Check each line for the string "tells", then give only how many lines have it.

Given material.
** START **

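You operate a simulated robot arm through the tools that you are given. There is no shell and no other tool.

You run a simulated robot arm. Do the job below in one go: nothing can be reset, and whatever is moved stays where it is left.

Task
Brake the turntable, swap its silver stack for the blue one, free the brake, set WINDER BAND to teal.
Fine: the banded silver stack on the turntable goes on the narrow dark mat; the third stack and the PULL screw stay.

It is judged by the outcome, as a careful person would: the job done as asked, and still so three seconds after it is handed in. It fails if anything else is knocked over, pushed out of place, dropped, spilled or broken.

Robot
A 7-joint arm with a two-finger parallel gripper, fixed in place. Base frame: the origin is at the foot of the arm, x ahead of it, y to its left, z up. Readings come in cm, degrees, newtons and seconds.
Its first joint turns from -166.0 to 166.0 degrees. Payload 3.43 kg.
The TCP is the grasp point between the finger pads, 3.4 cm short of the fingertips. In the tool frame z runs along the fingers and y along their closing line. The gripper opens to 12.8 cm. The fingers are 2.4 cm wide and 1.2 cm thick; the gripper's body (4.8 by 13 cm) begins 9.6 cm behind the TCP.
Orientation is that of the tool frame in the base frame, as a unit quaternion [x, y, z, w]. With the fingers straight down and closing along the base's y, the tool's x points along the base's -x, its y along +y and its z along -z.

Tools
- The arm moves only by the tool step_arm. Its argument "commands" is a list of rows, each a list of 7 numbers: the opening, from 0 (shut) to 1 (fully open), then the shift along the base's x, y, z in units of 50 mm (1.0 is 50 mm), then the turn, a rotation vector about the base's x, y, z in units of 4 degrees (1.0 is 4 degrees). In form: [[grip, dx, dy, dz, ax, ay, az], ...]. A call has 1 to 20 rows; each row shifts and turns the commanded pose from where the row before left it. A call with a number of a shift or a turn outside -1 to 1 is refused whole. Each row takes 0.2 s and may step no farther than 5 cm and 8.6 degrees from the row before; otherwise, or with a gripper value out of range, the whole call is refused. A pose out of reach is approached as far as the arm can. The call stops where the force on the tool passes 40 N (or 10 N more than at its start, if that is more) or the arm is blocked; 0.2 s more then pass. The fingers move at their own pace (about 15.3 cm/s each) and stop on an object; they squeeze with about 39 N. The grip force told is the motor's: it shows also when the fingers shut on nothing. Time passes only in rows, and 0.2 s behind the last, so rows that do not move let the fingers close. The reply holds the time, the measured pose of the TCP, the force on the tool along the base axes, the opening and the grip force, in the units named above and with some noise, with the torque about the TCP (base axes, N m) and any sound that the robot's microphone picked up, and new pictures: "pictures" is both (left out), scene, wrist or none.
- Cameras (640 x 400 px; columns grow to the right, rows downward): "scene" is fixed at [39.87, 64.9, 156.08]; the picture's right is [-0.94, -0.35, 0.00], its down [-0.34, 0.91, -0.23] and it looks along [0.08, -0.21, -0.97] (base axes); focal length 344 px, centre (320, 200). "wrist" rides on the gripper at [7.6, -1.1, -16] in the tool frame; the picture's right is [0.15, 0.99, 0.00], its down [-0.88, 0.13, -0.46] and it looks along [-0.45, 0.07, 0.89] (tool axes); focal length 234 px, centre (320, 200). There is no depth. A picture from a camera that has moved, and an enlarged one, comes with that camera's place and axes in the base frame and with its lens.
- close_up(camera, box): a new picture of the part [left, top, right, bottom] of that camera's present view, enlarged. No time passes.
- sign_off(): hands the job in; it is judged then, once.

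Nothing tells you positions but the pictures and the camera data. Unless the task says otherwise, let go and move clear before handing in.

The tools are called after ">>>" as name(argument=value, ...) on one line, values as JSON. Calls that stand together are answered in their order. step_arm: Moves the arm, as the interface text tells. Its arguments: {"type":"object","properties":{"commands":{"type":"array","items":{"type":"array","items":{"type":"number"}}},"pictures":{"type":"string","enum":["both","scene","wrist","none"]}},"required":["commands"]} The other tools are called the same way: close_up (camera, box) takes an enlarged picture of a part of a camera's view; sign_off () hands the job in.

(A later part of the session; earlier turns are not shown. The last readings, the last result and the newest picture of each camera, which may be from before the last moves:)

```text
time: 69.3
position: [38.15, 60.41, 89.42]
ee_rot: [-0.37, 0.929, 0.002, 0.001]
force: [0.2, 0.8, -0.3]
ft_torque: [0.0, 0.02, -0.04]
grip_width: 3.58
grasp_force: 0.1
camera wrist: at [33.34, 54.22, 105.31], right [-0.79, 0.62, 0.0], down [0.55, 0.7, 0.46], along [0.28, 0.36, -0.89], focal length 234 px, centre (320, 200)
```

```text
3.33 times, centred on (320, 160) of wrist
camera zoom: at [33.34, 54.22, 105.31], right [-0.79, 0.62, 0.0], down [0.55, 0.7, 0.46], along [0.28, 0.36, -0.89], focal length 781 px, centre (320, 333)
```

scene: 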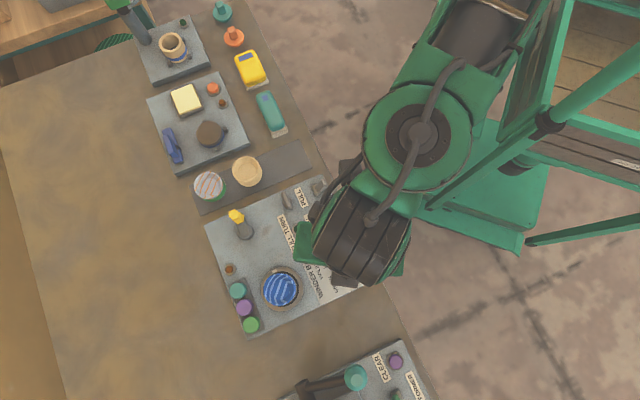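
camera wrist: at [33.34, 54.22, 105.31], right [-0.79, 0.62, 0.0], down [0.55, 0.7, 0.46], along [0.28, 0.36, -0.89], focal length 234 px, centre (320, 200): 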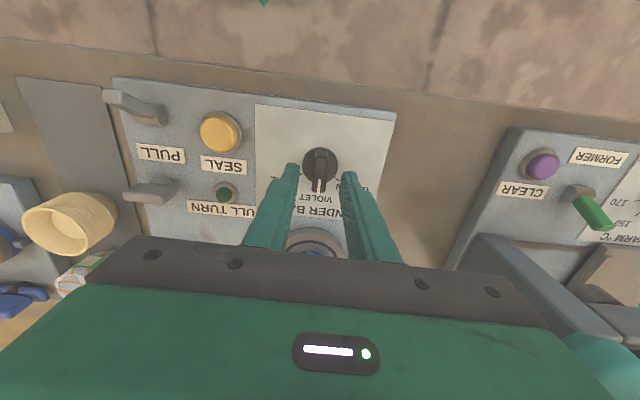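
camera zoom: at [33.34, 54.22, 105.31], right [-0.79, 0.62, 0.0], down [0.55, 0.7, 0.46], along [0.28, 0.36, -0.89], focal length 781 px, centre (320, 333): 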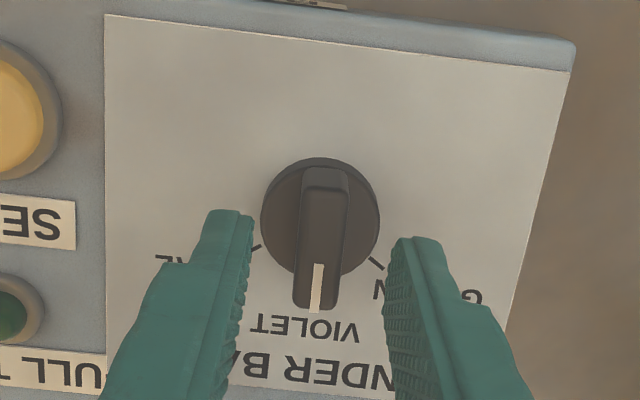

** END **

Task answer. 2